Further, the ongoing charges have been reduced and have fallen from 0.44% to 0.37% which makes it one of the most competitive trusts on offer.

Obviously I am pleased with progress since my purchases - 50% SIPP and 22% ISA.... I am just sorry I did not purchase earlier. This actively managed investment is one of the satellites which complement my core passive index holdings comprising mainly Vanguard Lifestrategy 60 & 40.

I have also recently started an investment savings plan for my grandchildren using this trust via Baillie Gifford. The opening lump sum has gained 15% in the past month so we are off to a good start.

For now the current holdings can return to the bottom drawer.

As ever, this article is merely a record of my personal investment decisions and should not be regarded as an endorsement or recommendation - always DYOR!


  1. "I am just sorry I did not purchase earlier."

    I made my first purchase of SMT back in 2015 when the price was around the £2.50 mark. However, as I was only just dipping my toe in investment trusts, it wasn't a large investment and then I got caught up in ITs which paid higher yields and SMT, whilst remaining on my list to top up, was never at the top (until again, recently!).

    I read today that SMT are preparing to increase their gearing, which is interesting and could lead to bigger boosts.

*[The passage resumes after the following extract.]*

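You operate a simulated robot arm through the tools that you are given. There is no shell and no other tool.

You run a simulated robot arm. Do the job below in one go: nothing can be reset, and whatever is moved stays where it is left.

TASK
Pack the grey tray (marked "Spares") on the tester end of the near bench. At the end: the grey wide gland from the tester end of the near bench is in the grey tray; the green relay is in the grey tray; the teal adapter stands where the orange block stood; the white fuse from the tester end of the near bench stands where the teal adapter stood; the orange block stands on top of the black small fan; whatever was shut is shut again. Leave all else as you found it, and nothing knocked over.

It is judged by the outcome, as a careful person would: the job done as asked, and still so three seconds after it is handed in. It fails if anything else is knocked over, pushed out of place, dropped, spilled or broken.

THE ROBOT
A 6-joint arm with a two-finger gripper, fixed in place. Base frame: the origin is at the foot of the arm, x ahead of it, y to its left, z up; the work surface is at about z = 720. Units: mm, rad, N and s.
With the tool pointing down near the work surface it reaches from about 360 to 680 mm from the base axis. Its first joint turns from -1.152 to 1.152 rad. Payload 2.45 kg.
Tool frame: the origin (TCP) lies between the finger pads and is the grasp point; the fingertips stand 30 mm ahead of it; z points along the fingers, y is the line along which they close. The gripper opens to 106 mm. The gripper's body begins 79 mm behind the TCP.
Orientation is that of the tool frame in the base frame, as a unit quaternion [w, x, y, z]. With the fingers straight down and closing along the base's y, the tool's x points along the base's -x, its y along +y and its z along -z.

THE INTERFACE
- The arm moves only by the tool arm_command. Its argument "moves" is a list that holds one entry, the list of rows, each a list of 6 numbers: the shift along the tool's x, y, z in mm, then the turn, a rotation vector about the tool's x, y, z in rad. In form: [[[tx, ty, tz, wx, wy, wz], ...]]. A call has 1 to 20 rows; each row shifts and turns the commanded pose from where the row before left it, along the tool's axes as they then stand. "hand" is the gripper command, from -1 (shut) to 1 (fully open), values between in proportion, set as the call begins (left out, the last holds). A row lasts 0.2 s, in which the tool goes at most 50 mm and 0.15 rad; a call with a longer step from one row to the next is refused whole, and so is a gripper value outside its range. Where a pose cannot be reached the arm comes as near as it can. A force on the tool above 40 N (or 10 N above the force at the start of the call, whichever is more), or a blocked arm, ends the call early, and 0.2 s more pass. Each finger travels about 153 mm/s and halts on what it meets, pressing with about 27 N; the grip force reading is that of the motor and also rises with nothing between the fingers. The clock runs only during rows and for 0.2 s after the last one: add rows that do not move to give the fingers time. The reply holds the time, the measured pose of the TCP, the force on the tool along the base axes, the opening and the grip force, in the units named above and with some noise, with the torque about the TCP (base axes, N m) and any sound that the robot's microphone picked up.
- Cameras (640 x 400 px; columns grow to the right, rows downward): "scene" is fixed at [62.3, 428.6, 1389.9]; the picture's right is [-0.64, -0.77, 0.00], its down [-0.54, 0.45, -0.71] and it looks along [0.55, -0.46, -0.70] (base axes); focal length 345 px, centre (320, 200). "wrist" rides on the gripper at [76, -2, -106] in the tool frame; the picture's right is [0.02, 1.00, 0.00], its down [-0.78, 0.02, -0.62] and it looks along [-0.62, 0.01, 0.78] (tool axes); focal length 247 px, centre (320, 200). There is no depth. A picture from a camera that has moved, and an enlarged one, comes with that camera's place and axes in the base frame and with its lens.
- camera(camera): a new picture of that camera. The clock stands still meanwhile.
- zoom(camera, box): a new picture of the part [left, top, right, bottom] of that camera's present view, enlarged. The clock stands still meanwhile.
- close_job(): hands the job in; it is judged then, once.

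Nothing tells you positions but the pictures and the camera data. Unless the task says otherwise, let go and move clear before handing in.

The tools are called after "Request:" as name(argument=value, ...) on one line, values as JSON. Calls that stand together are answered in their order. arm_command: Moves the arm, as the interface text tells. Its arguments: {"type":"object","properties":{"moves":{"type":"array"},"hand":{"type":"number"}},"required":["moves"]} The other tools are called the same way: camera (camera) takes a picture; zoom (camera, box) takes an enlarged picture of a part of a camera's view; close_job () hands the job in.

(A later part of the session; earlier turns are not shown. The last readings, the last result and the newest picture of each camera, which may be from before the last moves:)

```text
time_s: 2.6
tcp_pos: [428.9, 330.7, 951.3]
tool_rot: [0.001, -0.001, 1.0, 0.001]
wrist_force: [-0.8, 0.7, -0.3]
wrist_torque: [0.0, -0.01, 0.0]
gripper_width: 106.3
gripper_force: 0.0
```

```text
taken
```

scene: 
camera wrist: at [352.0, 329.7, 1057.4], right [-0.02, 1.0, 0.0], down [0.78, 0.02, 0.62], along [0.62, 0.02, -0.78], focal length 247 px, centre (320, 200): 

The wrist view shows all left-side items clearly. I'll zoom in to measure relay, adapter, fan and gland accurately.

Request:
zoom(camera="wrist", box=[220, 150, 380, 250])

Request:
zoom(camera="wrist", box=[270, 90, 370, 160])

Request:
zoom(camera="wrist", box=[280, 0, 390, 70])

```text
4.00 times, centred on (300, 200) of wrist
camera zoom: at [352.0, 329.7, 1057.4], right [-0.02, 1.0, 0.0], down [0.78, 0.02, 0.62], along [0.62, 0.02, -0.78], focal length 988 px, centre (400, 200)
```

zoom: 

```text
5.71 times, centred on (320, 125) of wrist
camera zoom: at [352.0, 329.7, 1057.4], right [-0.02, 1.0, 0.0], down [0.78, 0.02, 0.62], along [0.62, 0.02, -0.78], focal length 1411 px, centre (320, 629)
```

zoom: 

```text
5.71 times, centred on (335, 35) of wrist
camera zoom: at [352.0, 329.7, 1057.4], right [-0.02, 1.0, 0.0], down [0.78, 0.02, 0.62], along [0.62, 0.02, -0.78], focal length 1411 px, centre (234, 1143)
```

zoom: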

    1. Yes weenie, I noted the comment on gearing and hope it will boost returns for the coming year but it can also accelerate losses so is a double-edged sword.

      From memory, SMT was on my radar from around 2014 and I set an alert for a fall in the SP below 200p but it was never triggered. I eventually decided to bite the bullet at the start of 2017...better late than never I suppose.

      I added it to my ISA earlier this year when the price fell around 6% in a single day and will now drip-feed the monthly amounts into the savings plan and await the next big pull-back.